反対に、正しい生き方を貫いた結果として貧しくなったり地位が低かったとしても、それを恥じる理由はない。
真に立派な人物(君子)とは、どんな状況――たとえ食事のわずかな間でも、戦乱や混乱の中でも――仁を決して見失わない人である。
原文とふりがな付き引用
子(し)曰(いわ)く、富(と)と貴(たっと)きは是(こ)れ人の欲(ほっ)する所(ところ)なり。
其(そ)の道(みち)を以(もっ)て之(これ)を得(え)ざれば、処(お)らざるなり。
貧(まず)しくして賤(いや)しきとは是れ人の悪(にく)む所なり。
其の道を以て之を得ざれば、去(さ)らざるなり。
君子(くんし)は仁(じん)を去(さ)りて、悪(いず)くんぞ名(な)を成(な)さん。
君子は終食(しゅうしょく)の間(かん)にも仁に違(たが)うこと無し。
造次(ぞうじ)にも必(かなら)ず是(こ)れに於(お)いてし、顚沛(てんぱい)にも必ず是に於いてす。

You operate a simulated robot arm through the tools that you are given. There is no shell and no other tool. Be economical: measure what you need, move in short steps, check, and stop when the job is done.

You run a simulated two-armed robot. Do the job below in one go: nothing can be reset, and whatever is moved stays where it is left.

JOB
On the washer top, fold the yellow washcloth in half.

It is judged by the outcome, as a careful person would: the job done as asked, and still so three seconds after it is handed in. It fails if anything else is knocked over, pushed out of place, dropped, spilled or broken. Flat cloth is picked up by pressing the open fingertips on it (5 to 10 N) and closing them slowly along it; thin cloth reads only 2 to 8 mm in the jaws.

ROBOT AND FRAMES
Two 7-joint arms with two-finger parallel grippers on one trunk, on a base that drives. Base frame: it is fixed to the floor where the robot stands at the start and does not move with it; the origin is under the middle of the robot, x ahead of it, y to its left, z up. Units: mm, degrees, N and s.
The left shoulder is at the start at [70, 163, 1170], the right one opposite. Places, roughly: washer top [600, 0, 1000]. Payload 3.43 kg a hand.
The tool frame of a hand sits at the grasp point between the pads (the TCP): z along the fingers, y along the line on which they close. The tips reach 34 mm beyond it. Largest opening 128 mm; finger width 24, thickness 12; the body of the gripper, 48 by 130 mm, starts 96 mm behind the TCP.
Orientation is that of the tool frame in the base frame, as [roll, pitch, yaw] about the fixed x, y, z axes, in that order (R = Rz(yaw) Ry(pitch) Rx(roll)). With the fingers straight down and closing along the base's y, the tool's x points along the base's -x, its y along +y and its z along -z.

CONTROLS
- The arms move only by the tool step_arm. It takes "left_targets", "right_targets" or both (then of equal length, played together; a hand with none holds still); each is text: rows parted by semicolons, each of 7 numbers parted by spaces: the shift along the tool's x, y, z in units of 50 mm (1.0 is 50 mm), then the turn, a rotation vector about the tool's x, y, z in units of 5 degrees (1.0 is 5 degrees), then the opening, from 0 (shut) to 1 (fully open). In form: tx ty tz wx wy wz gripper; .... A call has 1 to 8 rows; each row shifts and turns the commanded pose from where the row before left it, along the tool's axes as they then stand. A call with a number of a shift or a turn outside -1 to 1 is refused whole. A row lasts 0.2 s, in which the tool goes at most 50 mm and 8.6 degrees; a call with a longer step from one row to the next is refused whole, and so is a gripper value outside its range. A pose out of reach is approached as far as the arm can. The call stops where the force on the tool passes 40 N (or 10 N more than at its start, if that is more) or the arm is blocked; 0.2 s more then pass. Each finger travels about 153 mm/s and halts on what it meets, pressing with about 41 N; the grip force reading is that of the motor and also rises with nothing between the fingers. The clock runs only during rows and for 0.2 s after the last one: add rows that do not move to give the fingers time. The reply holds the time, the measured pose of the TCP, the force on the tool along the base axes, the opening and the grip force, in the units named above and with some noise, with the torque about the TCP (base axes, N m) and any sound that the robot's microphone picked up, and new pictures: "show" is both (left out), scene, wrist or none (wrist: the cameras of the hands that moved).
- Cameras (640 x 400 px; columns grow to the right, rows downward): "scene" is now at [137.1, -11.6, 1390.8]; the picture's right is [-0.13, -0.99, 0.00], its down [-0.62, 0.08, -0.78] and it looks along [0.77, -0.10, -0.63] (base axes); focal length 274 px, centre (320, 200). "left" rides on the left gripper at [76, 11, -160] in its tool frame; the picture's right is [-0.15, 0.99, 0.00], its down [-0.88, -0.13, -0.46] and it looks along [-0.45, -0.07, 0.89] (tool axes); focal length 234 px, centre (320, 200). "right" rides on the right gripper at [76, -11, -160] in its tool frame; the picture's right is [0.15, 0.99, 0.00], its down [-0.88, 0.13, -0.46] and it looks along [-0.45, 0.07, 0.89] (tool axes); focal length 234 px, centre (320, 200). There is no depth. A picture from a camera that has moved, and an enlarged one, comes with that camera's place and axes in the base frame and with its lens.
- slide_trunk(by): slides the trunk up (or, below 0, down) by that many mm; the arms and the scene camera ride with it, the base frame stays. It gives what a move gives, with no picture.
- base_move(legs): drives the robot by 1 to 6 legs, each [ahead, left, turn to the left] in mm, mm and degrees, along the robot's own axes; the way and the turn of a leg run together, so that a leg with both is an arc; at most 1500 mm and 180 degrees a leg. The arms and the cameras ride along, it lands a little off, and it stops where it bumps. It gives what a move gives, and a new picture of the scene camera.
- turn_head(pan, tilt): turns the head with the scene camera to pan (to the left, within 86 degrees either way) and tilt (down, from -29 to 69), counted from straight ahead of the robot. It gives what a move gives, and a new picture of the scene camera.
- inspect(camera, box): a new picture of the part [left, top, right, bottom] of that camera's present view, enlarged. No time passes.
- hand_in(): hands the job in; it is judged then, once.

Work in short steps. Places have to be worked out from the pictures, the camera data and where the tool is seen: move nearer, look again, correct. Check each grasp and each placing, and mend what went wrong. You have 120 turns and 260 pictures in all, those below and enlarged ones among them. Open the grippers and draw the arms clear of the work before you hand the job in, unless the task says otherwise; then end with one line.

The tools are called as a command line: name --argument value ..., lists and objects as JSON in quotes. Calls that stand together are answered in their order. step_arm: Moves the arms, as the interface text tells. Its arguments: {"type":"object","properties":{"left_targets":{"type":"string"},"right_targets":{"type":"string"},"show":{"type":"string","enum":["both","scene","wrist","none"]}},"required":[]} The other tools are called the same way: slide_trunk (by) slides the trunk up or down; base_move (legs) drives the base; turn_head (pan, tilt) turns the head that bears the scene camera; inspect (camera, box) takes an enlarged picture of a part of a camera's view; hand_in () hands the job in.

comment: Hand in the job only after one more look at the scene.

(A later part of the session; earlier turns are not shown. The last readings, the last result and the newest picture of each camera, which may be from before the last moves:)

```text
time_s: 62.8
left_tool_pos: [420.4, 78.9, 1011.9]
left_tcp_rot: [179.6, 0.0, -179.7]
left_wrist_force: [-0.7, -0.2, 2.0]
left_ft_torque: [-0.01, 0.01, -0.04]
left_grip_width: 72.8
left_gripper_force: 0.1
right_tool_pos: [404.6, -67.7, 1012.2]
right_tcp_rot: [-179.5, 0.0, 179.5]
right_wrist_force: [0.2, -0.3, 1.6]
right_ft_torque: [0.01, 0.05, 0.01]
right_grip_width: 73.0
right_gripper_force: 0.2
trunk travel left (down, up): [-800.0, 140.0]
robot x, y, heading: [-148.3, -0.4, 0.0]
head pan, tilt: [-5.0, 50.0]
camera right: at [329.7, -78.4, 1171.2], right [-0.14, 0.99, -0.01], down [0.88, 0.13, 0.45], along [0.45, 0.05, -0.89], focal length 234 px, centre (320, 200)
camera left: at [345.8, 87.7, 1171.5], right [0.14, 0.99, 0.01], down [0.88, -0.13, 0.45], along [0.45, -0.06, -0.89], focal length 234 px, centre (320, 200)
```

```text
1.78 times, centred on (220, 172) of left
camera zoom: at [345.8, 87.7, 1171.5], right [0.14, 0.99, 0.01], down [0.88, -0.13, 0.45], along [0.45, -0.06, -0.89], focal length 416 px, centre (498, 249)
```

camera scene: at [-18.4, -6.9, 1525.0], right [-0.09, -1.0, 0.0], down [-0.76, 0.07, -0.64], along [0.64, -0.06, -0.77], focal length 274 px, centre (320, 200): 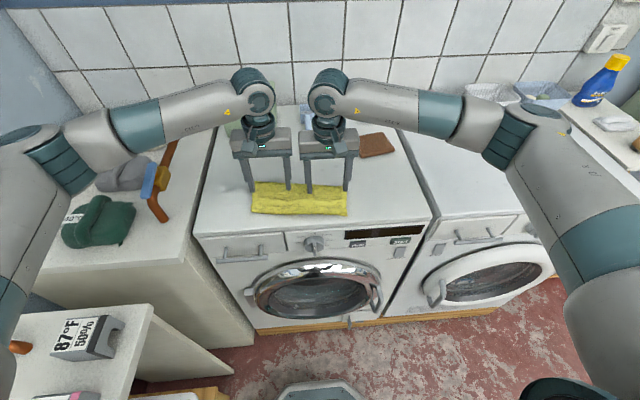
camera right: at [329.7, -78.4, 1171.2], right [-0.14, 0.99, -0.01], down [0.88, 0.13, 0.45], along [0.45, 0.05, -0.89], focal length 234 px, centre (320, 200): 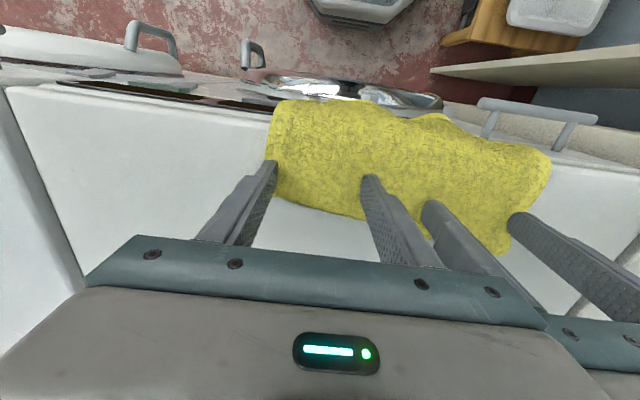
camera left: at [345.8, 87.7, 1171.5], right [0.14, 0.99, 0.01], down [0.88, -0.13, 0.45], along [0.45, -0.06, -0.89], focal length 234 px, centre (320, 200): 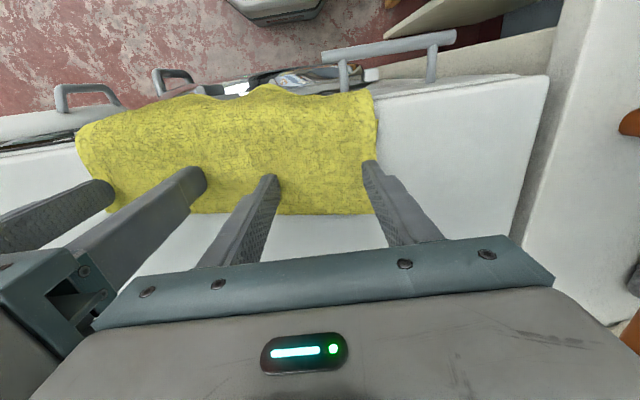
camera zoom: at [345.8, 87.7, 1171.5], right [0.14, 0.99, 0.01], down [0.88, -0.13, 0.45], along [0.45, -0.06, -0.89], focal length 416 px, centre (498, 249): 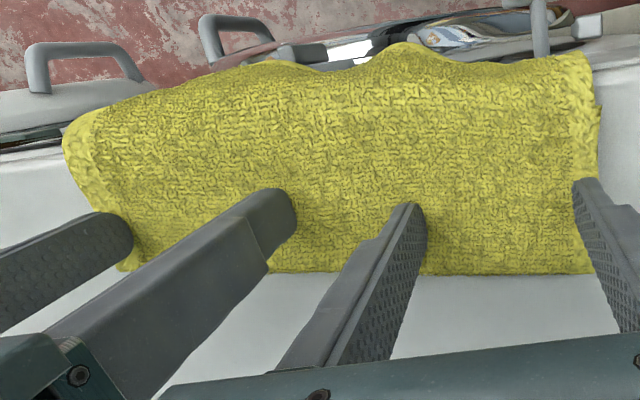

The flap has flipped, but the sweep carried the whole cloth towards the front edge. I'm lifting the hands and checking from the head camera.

仁を貫いていれば、どんなに困窮しようと、心は揺るがない。
それが君子の名を成す道である。
注釈
- 富と貴(と・たっとき)…経済的豊かさと社会的地位。人が自然に求めるもの。
- 其の道(みち)…道義・信念・仁の原則に則ったやり方。
- 処らず(おらず)…それを選ばない、受け入れない。
- 去らず(さらず)…避けない、逃げない。
- 終食の間(しゅうしょくのかん)…食事を終えるまでのわずかな時間。短い一瞬でも仁を忘れないという意味。
- 造次(ぞうじ)…急な出来事や混乱時。
- 顚沛(てんぱい)…転落や破滅に近い非常事態。